St. Scholastica faculty members are helping to bridge a growing gap in computer science education in America.
For the fourth year in a row this past summer, St. Scholastica was awarded a grant through Google's Computer Science for High Schools (CS4HS) initiative.
The highly competitive grant is being implemented at just five brick-and-mortar locations and eight online programs in the United States. This year St. Scholastica used the funds to show educators how to teach computer science principles through mobile app development.
Jennifer Rosato, assistant professor of Computer Information Systems, and Chery Takkunen, associate professor and chair of Graduate Education Programs for the School of Education, developed the CS4HS program at St. Scholastica.

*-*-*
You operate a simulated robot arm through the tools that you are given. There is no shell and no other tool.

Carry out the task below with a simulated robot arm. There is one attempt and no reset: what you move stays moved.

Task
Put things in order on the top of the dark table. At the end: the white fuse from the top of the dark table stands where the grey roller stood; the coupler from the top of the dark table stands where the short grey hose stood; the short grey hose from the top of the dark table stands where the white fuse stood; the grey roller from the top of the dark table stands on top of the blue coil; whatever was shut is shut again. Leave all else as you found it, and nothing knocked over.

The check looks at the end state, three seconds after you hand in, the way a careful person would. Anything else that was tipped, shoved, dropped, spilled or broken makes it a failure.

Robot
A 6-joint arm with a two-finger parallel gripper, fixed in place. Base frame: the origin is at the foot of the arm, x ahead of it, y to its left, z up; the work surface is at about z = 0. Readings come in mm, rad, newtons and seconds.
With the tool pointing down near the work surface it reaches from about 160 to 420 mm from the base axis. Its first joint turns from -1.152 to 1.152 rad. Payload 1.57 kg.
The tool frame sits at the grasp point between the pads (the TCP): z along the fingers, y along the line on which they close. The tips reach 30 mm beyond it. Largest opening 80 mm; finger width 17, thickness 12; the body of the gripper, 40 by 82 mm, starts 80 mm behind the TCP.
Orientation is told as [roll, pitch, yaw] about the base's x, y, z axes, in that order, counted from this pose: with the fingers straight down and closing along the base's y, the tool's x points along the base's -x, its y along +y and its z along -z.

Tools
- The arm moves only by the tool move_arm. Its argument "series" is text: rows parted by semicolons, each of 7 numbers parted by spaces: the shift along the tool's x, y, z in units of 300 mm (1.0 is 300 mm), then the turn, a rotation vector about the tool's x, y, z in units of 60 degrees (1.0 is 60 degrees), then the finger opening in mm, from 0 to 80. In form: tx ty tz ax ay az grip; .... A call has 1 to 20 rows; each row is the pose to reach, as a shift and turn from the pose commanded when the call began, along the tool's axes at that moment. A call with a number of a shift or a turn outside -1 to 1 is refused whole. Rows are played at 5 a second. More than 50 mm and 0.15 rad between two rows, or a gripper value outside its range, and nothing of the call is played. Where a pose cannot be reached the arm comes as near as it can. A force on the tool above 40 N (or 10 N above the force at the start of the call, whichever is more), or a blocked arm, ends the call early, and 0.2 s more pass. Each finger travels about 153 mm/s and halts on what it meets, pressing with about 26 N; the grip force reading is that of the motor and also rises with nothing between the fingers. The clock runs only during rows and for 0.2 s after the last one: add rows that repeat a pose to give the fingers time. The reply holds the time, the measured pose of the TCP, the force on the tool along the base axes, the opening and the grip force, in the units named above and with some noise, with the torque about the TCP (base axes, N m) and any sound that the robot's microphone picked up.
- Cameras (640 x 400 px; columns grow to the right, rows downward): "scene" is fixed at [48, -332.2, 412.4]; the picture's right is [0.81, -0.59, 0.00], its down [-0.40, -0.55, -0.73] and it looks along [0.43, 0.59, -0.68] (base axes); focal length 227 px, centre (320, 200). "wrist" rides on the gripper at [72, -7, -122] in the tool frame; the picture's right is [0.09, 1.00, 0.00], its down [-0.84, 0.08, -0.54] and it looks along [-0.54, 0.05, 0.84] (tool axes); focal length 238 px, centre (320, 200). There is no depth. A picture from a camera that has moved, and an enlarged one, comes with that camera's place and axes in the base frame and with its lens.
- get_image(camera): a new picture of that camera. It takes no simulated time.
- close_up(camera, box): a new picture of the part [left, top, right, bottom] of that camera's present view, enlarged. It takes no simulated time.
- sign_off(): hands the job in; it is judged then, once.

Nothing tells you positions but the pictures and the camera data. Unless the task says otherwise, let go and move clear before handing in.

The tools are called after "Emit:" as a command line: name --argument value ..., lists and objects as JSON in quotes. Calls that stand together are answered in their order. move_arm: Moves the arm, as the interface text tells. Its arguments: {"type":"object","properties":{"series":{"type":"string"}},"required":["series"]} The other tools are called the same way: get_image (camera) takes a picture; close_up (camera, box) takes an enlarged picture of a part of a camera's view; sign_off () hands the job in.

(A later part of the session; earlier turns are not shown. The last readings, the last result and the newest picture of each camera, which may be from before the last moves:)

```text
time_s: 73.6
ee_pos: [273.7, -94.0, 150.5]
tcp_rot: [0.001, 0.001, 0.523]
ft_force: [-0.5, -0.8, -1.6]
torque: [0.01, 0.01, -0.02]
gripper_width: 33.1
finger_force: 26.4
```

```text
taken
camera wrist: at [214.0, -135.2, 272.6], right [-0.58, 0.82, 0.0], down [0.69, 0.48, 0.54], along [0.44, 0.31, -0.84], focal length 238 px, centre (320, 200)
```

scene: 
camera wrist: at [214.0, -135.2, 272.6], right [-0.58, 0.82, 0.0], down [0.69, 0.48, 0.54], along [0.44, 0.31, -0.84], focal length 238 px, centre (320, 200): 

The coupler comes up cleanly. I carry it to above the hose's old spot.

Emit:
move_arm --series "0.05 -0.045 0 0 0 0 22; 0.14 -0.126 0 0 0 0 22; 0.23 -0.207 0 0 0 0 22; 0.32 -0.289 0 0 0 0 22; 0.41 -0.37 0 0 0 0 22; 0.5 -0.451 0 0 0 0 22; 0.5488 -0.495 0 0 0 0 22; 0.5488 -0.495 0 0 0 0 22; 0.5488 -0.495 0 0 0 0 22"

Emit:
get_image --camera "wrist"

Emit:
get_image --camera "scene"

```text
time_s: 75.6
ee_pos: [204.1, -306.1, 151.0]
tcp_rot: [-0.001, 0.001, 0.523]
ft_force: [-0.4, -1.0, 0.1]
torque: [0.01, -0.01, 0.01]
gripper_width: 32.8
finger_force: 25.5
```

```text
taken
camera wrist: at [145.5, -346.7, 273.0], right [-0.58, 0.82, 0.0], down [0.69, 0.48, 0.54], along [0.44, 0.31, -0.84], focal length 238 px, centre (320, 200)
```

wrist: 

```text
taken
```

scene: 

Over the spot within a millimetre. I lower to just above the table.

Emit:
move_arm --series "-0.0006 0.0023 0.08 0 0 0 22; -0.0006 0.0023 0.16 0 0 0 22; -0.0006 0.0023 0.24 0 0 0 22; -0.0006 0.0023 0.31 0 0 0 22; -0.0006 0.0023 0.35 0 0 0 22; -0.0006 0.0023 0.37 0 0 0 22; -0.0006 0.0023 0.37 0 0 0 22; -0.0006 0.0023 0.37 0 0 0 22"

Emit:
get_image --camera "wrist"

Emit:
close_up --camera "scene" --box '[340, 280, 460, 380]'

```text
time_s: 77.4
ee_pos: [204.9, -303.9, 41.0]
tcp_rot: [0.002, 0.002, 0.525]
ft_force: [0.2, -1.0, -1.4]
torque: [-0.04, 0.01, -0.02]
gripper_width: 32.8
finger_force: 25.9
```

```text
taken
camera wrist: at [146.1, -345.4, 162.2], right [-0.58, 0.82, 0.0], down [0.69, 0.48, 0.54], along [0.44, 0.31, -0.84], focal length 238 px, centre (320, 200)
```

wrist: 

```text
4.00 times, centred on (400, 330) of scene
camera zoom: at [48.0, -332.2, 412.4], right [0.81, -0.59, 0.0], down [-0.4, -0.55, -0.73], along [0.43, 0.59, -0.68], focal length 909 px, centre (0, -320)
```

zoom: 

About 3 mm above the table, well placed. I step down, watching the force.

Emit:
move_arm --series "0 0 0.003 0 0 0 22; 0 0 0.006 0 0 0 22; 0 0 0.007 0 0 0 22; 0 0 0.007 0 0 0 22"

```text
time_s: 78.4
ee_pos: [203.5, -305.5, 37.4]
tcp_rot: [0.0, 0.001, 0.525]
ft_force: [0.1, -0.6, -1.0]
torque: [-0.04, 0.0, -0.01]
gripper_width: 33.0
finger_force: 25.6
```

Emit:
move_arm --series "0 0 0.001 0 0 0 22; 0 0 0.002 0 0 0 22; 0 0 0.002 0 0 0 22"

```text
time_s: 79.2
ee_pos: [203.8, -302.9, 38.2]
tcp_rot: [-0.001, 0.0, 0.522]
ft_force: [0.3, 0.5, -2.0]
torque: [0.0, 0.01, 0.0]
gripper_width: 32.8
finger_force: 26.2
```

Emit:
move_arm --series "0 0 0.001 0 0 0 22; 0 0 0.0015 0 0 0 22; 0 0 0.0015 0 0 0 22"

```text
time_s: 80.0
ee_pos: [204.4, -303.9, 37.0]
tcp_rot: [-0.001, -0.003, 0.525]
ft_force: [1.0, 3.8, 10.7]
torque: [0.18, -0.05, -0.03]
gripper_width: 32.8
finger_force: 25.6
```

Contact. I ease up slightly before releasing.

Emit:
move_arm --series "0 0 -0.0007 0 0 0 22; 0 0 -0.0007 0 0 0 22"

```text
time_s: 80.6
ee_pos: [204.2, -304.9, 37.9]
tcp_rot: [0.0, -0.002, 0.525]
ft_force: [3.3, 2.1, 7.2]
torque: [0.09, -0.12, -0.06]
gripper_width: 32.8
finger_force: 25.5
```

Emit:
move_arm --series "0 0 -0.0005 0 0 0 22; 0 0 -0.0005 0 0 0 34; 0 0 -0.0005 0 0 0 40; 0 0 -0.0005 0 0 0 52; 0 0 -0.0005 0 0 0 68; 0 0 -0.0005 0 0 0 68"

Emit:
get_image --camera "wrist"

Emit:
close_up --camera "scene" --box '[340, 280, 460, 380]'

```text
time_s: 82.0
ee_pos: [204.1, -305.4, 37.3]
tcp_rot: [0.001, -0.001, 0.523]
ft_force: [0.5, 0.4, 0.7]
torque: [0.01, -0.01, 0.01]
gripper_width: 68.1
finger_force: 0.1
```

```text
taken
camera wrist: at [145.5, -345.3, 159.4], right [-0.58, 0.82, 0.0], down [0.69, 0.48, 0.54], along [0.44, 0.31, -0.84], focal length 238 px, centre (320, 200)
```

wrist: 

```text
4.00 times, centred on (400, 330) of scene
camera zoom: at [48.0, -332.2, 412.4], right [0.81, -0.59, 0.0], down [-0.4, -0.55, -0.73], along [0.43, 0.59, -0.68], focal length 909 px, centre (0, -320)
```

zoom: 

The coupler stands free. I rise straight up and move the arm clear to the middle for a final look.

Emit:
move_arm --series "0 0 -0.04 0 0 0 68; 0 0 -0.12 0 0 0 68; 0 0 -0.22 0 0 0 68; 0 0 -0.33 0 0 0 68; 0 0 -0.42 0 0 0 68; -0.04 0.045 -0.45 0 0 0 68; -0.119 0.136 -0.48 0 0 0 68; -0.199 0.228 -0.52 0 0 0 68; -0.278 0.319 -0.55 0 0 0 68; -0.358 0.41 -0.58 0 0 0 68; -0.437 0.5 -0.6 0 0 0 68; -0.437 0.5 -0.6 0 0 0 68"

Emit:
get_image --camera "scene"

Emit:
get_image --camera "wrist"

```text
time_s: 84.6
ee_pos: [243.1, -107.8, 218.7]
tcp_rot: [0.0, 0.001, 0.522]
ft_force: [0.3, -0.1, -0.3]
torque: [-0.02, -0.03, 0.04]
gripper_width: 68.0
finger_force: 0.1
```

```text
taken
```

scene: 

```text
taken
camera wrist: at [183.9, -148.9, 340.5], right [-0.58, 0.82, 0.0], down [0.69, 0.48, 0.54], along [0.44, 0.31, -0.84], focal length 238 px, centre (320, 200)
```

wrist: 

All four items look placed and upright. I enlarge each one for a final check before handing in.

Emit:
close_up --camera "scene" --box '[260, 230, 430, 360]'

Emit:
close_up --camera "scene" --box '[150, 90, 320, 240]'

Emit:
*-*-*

Takkunen said the initiative helps address a pressing need in American education.
"What our country needs to do to stay competitive," she said, "is get kids interested in computer science so that they go into tech careers. The U.S. Department of Labor shows that over the next 20 years we're going to have a shortage of people pursuing computer science."
This year's course provided educators with training on how to teach a newly created Advanced Placement (AP) Computer Science Principles class.
"It goes back to what's engaging for kids," Rosato said. "When kids get the opportunity to build knowledge for themselves - to create things that they are thinking about and have relevance and meaning for them - they learn more."
The goal, she said, is to give teachers the foundation they need to go back to their schools and start AP computer science programs as soon as possible.